→ **Task directions**: Output the material below in its entirety, exactly as given. Format the lines as a JSON array of strings and drop empty lines.

→ **Dataset content**:
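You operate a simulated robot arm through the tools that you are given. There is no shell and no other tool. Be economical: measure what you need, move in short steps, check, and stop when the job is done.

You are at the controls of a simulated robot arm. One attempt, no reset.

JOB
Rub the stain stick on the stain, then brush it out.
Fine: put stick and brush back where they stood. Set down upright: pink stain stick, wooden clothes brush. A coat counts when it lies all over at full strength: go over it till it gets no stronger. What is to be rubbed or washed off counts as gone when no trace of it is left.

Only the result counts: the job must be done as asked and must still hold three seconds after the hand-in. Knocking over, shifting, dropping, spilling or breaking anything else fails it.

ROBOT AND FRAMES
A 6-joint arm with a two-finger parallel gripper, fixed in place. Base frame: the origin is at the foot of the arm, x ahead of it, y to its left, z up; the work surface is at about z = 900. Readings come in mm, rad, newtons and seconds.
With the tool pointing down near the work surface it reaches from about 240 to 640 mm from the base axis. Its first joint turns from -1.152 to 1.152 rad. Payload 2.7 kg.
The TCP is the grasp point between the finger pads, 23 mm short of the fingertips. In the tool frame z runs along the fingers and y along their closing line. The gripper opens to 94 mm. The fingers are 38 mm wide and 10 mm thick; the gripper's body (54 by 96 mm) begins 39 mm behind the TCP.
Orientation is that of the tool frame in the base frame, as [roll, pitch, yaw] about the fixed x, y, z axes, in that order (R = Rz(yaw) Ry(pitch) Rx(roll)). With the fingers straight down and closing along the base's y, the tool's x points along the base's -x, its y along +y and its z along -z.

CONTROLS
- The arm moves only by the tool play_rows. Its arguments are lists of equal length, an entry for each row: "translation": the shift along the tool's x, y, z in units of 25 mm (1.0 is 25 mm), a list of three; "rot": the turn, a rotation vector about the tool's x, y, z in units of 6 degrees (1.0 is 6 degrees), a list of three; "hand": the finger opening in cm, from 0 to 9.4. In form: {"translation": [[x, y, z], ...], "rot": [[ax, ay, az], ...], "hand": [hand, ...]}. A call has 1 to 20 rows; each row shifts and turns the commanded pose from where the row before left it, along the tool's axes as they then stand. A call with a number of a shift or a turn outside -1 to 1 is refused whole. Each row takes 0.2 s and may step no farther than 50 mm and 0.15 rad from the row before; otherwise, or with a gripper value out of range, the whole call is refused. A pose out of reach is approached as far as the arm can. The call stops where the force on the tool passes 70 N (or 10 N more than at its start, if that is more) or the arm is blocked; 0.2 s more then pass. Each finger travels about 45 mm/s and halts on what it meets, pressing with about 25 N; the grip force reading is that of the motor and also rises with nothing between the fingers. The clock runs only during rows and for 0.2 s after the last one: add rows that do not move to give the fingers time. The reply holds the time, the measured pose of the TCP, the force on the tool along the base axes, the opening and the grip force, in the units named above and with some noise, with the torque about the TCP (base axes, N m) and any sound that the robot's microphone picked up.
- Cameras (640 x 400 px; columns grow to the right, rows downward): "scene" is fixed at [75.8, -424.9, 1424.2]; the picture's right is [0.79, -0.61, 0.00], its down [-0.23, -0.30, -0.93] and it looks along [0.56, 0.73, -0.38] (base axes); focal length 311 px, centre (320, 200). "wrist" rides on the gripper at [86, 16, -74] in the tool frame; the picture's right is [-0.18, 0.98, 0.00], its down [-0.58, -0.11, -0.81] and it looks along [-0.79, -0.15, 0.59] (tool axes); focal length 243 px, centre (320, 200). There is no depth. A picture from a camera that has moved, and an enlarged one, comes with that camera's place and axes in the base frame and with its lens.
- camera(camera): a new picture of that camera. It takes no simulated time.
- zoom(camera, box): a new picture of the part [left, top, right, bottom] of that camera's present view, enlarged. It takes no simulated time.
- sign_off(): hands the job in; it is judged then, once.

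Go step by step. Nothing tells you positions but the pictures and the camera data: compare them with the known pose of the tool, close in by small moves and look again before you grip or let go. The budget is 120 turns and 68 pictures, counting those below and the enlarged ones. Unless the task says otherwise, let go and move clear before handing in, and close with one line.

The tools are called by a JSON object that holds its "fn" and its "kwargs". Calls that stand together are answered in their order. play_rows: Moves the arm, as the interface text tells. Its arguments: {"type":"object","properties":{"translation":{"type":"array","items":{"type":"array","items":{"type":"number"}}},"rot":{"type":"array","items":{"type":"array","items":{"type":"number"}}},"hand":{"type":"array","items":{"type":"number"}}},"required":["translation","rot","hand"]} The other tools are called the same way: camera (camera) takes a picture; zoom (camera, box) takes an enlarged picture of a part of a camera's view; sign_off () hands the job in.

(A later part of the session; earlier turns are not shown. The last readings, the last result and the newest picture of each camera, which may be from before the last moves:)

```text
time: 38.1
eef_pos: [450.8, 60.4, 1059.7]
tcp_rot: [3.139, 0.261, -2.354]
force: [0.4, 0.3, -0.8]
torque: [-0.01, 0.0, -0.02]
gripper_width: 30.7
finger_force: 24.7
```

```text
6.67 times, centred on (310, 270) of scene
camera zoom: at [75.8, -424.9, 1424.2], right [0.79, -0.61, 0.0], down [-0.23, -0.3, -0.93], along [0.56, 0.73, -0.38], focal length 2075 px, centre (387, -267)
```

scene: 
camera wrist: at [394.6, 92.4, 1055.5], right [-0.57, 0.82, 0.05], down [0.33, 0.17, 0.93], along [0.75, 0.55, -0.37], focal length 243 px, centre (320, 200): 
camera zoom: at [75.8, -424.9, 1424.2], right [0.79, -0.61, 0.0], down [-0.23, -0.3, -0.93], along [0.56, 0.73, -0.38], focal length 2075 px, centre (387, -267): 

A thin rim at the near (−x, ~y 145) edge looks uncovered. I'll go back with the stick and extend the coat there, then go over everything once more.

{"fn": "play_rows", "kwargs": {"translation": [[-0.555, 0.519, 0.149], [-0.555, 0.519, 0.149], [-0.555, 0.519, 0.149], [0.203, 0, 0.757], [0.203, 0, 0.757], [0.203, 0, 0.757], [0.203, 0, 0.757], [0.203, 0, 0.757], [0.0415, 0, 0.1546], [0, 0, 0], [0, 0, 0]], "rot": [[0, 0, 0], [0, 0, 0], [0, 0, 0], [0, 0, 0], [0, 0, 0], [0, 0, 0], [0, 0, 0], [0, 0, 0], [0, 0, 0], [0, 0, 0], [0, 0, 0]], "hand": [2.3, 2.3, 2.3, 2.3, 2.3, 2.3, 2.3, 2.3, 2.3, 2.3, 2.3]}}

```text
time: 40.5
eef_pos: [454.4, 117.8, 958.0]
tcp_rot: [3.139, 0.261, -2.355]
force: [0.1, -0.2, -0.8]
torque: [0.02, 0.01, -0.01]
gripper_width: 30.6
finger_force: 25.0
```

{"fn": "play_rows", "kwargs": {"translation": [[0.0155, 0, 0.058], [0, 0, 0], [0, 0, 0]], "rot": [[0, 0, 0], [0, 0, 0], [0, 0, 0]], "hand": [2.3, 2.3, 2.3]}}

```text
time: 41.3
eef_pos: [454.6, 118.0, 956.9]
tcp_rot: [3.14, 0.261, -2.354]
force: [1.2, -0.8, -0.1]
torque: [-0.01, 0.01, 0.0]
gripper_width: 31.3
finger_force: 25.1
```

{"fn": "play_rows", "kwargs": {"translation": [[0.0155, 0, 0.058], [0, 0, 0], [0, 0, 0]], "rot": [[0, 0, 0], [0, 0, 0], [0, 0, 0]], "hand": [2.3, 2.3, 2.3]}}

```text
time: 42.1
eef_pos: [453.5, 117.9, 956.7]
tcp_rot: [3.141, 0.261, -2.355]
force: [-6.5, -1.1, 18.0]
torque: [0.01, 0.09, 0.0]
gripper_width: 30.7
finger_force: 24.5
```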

→ **Result below**:
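[
  "You operate a simulated robot arm through the tools that you are given. There is no shell and no other tool. Be economical: measure what you need, move in short steps, check, and stop when the job is done.",
  "You are at the controls of a simulated robot arm. One attempt, no reset.",
  "JOB",
  "Rub the stain stick on the stain, then brush it out.",
  "Fine: put stick and brush back where they stood. Set down upright: pink stain stick, wooden clothes brush. A coat counts when it lies all over at full strength: go over it till it gets no stronger. What is to be rubbed or washed off counts as gone when no trace of it is left.",
  "Only the result counts: the job must be done as asked and must still hold three seconds after the hand-in. Knocking over, shifting, dropping, spilling or breaking anything else fails it.",
  "ROBOT AND FRAMES",
  "A 6-joint arm with a two-finger parallel gripper, fixed in place. Base frame: the origin is at the foot of the arm, x ahead of it, y to its left, z up; the work surface is at about z = 900. Readings come in mm, rad, newtons and seconds.",
  "With the tool pointing down near the work surface it reaches from about 240 to 640 mm from the base axis. Its first joint turns from -1.152 to 1.152 rad. Payload 2.7 kg.",
  "The TCP is the grasp point between the finger pads, 23 mm short of the fingertips. In the tool frame z runs along the fingers and y along their closing line. The gripper opens to 94 mm. The fingers are 38 mm wide and 10 mm thick; the gripper's body (54 by 96 mm) begins 39 mm behind the TCP.",
  "Orientation is that of the tool frame in the base frame, as [roll, pitch, yaw] about the fixed x, y, z axes, in that order (R = Rz(yaw) Ry(pitch) Rx(roll)). With the fingers straight down and closing along the base's y, the tool's x points along the base's -x, its y along +y and its z along -z.",
  "CONTROLS",
  "- The arm moves only by the tool play_rows. Its arguments are lists of equal length, an entry for each row: \"translation\": the shift along the tool's x, y, z in units of 25 mm (1.0 is 25 mm), a list of three; \"rot\": the turn, a rotation vector about the tool's x, y, z in units of 6 degrees (1.0 is 6 degrees), a list of three; \"hand\": the finger opening in cm, from 0 to 9.4. In form: {\"translation\": [[x, y, z], ...], \"rot\": [[ax, ay, az], ...], \"hand\": [hand, ...]}. A call has 1 to 20 rows; each row shifts and turns the commanded pose from where the row before left it, along the tool's axes as they then stand. A call with a number of a shift or a turn outside -1 to 1 is refused whole. Each row takes 0.2 s and may step no farther than 50 mm and 0.15 rad from the row before; otherwise, or with a gripper value out of range, the whole call is refused. A pose out of reach is approached as far as the arm can. The call stops where the force on the tool passes 70 N (or 10 N more than at its start, if that is more) or the arm is blocked; 0.2 s more then pass. Each finger travels about 45 mm/s and halts on what it meets, pressing with about 25 N; the grip force reading is that of the motor and also rises with nothing between the fingers. The clock runs only during rows and for 0.2 s after the last one: add rows that do not move to give the fingers time. The reply holds the time, the measured pose of the TCP, the force on the tool along the base axes, the opening and the grip force, in the units named above and with some noise, with the torque about the TCP (base axes, N m) and any sound that the robot's microphone picked up.",
  "- Cameras (640 x 400 px; columns grow to the right, rows downward): \"scene\" is fixed at [75.8, -424.9, 1424.2]; the picture's right is [0.79, -0.61, 0.00], its down [-0.23, -0.30, -0.93] and it looks along [0.56, 0.73, -0.38] (base axes); focal length 311 px, centre (320, 200). \"wrist\" rides on the gripper at [86, 16, -74] in the tool frame; the picture's right is [-0.18, 0.98, 0.00], its down [-0.58, -0.11, -0.81] and it looks along [-0.79, -0.15, 0.59] (tool axes); focal length 243 px, centre (320, 200). There is no depth. A picture from a camera that has moved, and an enlarged one, comes with that camera's place and axes in the base frame and with its lens.",
  "- camera(camera): a new picture of that camera. It takes no simulated time.",
  "- zoom(camera, box): a new picture of the part [left, top, right, bottom] of that camera's present view, enlarged. It takes no simulated time.",
  "- sign_off(): hands the job in; it is judged then, once.",
  "Go step by step. Nothing tells you positions but the pictures and the camera data: compare them with the known pose of the tool, close in by small moves and look again before you grip or let go. The budget is 120 turns and 68 pictures, counting those below and the enlarged ones. Unless the task says otherwise, let go and move clear before handing in, and close with one line.",
  "The tools are called by a JSON object that holds its \"fn\" and its \"kwargs\". Calls that stand together are answered in their order. play_rows: Moves the arm, as the interface text tells. Its arguments: {\"type\":\"object\",\"properties\":{\"translation\":{\"type\":\"array\",\"items\":{\"type\":\"array\",\"items\":{\"type\":\"number\"}}},\"rot\":{\"type\":\"array\",\"items\":{\"type\":\"array\",\"items\":{\"type\":\"number\"}}},\"hand\":{\"type\":\"array\",\"items\":{\"type\":\"number\"}}},\"required\":[\"translation\",\"rot\",\"hand\"]} The other tools are called the same way: camera (camera) takes a picture; zoom (camera, box) takes an enlarged picture of a part of a camera's view; sign_off () hands the job in.",
  "(A later part of the session; earlier turns are not shown. The last readings, the last result and the newest picture of each camera, which may be from before the last moves:)",
  "```text",
  "time: 38.1",
  "eef_pos: [450.8, 60.4, 1059.7]",
  "tcp_rot: [3.139, 0.261, -2.354]",
  "force: [0.4, 0.3, -0.8]",
  "torque: [-0.01, 0.0, -0.02]",
  "gripper_width: 30.7",
  "finger_force: 24.7",
  "```",
  "```text",
  "6.67 times, centred on (310, 270) of scene",
  "camera zoom: at [75.8, -424.9, 1424.2], right [0.79, -0.61, 0.0], down [-0.23, -0.3, -0.93], along [0.56, 0.73, -0.38], focal length 2075 px, centre (387, -267)",
  "```",
  "scene: ",
  "camera wrist: at [394.6, 92.4, 1055.5], right [-0.57, 0.82, 0.05], down [0.33, 0.17, 0.93], along [0.75, 0.55, -0.37], focal length 243 px, centre (320, 200): ",
  "camera zoom: at [75.8, -424.9, 1424.2], right [0.79, -0.61, 0.0], down [-0.23, -0.3, -0.93], along [0.56, 0.73, -0.38], focal length 2075 px, centre (387, -267): ",
  "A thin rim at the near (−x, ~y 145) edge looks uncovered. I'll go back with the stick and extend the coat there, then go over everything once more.",
  "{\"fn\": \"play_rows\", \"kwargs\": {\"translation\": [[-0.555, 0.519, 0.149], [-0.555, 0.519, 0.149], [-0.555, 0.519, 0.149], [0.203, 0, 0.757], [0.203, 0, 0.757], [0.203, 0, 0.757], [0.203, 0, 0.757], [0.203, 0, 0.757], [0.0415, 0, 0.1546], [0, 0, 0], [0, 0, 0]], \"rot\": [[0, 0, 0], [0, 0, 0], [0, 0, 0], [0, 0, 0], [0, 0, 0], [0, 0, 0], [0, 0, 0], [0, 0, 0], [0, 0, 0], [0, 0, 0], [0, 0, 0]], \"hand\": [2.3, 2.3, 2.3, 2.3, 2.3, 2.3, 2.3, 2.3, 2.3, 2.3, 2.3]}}",
  "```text",
  "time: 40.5",
  "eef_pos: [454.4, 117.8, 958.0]",
  "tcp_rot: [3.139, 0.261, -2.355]",
  "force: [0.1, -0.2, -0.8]",
  "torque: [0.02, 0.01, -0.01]",
  "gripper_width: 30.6",
  "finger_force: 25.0",
  "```",
  "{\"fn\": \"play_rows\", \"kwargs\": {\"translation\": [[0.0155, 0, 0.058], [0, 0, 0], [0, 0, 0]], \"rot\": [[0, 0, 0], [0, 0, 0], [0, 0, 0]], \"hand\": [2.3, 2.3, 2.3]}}",
  "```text",
  "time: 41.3",
  "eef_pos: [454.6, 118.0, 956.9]",
  "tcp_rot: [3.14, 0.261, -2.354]",
  "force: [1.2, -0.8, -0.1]",
  "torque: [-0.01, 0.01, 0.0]",
  "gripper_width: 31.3",
  "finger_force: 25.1",
  "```",
  "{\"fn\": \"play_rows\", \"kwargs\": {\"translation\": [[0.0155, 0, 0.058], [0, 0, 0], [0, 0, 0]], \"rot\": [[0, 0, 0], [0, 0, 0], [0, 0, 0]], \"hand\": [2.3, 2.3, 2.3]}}",
  "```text",
  "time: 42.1",
  "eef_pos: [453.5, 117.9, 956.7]",
  "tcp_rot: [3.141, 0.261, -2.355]",
  "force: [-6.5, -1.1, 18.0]",
  "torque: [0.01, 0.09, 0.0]",
  "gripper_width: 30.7",
  "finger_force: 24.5",
  "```"
]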